I prodotti tipici regionali, una ricchezza dell’Europa, aggiungerei «culturale» se non fosse una frase fatta, saranno garantiti da un marchio che ne assicura la fabbricazione con i metodi tradizionali, senza però occuparsi degli ingredienti. Dunque, una tipica mozzarella italiana potrà essere prodotta in Florida, e il consumatore non potrà sapere dove è stata prodotta, in Campania o in Louisiana. Questo lo denuncia il berlinese Tagesspiegel, ma non mi sembra che sia finito in prima pagina in Italia.

Il simbolo del Ttip dovrebbe essere il cocomero quadrato, come viene prodotto per facilitare l’imballaggio dai contadini a stelle e strisce (cresce chiuso nelle scatole, tutte delle stesse dimensioni).

I bavaresi temono per i loro asparagi che, sostengono, sono i migliori del mondo. Vero o falso, un domani nulla vieterà agli americani di spacciare i loro asparagi, belli e dal sapore di plastica, come bavaresi.

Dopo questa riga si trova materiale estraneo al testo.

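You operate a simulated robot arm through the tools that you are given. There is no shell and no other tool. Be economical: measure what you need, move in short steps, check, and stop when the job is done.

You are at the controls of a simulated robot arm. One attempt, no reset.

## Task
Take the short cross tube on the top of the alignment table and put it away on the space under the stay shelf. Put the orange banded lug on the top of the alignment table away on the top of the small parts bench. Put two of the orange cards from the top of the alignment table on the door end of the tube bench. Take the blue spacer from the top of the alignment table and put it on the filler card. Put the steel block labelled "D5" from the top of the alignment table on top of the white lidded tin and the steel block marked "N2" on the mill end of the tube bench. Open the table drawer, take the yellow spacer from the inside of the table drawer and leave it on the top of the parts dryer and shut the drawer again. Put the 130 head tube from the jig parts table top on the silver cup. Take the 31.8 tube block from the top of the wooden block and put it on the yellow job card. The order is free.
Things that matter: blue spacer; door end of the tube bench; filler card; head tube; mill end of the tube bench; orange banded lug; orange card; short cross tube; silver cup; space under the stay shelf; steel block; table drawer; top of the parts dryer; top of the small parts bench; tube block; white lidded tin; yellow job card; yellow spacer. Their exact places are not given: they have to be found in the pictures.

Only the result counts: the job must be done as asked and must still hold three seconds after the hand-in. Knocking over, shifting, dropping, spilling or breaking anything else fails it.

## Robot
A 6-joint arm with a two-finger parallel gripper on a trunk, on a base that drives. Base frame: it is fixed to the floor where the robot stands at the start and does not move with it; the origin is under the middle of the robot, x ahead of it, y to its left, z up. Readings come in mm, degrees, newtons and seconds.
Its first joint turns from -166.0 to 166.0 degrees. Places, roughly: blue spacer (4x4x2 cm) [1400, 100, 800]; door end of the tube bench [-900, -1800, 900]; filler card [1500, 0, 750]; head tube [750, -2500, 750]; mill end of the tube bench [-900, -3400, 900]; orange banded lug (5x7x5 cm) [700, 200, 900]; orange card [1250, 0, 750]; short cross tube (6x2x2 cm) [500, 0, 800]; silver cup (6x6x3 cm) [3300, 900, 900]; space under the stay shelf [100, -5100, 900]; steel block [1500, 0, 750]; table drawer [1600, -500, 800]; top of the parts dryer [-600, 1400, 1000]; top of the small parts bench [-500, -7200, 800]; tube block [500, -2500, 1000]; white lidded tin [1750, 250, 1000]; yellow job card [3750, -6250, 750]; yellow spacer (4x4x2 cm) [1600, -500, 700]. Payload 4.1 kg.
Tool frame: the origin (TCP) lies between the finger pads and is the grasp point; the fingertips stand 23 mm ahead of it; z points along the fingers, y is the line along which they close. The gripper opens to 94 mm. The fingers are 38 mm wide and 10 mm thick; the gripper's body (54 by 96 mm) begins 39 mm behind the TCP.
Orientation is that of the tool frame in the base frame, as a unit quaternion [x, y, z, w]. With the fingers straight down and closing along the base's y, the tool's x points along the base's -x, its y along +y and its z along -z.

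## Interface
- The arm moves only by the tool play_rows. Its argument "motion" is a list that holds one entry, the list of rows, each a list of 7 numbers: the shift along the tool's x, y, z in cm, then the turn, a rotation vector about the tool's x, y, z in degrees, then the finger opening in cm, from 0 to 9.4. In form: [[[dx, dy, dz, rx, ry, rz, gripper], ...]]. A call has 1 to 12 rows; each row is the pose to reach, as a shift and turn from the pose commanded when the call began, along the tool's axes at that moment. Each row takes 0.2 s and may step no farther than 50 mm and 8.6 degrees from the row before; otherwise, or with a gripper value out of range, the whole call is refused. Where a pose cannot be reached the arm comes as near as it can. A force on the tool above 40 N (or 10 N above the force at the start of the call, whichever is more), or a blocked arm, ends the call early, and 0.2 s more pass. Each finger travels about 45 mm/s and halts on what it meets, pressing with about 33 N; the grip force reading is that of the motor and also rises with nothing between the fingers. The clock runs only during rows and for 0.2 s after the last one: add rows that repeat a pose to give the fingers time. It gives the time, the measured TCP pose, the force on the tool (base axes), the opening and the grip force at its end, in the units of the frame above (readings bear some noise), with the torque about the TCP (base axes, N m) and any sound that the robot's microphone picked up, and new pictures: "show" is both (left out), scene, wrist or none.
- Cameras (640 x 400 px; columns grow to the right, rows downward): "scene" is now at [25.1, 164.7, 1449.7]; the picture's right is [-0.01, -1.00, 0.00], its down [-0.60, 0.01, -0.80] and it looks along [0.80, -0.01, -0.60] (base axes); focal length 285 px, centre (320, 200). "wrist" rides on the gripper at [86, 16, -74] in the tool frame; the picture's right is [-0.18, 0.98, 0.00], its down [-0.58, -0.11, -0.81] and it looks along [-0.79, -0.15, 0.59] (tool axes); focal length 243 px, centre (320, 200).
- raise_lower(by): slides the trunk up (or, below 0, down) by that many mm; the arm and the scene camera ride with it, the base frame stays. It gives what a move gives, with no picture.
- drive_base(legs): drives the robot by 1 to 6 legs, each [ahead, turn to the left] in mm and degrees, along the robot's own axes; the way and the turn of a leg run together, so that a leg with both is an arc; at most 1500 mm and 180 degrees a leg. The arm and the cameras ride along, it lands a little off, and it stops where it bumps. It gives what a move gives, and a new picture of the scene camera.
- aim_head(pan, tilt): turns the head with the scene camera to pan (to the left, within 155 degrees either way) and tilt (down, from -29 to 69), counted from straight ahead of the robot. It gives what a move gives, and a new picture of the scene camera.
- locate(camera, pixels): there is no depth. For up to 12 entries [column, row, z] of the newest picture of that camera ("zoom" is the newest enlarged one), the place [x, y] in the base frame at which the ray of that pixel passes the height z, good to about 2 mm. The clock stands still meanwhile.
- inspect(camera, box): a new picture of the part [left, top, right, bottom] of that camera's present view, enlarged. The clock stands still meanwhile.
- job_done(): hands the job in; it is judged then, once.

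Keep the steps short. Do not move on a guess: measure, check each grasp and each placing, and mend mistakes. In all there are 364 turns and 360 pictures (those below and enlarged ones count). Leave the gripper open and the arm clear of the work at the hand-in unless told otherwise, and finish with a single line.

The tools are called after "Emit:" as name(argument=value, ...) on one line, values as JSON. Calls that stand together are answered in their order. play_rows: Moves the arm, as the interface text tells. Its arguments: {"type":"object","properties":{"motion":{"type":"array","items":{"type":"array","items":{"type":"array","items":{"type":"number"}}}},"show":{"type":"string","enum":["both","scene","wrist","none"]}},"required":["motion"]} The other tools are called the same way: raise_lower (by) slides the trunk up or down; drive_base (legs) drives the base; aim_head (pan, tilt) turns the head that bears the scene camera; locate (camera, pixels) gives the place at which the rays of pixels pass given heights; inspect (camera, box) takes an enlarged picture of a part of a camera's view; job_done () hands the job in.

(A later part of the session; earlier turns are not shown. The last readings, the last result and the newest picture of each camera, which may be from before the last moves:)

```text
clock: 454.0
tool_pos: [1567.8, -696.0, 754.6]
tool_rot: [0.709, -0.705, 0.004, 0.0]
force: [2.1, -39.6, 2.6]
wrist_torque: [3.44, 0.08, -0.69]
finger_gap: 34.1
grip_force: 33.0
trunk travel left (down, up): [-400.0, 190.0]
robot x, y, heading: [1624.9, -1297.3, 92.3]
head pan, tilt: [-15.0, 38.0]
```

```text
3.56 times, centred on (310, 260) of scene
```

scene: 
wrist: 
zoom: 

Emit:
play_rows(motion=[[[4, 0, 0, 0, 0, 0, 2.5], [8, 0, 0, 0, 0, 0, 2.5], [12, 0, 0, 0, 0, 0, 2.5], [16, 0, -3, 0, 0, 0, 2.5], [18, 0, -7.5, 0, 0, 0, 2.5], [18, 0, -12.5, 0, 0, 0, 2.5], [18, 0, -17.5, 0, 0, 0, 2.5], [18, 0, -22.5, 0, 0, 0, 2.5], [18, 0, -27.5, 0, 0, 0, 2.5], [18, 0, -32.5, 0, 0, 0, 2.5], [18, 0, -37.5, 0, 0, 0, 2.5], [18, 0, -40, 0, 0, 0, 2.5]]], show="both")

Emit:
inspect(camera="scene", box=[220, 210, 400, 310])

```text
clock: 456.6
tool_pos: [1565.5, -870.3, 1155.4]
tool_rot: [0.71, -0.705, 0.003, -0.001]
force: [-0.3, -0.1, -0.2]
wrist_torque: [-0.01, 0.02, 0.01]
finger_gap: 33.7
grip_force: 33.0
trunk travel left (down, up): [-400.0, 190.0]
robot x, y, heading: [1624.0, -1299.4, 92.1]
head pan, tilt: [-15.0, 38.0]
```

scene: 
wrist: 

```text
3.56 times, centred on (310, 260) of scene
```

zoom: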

E sarà vietato mettere in vendita il Weisswürst, la salsiccia bianca, da consumare in giornata (solo ai turisti viene offerta al pomeriggio). Personalmente non mi piace, come mi disgusta il sanguinaccio teutonico o toscano, ma perché gli europei dovranno adeguarsi ai pessimi gusti d’oltreoceano?

Gli americani provano orrore per i prodotti freschi. Sono in pericolo il camembert di Hollande e il nostro gorgonzola. Per non parlare della birra tedesca, o di quella belga, del Beaujolais nouveau, del formaggio di fossa e del miele selvaggio delle Asturie. Perché preoccuparsi di prodotti agricoli che, alla fine, rendono poco? Perché spiegano i principi ispiratori del Ttip: sarà impossibile continuare a vendere gran parte dei manufatti europei, i prodotti fabbricati in piccole serie, industriali ma con perfezione artigianale, che verranno messi fuori gioco dalle norme che favoriscono solo la grande produzione. Ci stiamo vendendo per un piatto di lenticchie. Congelate, s’intende.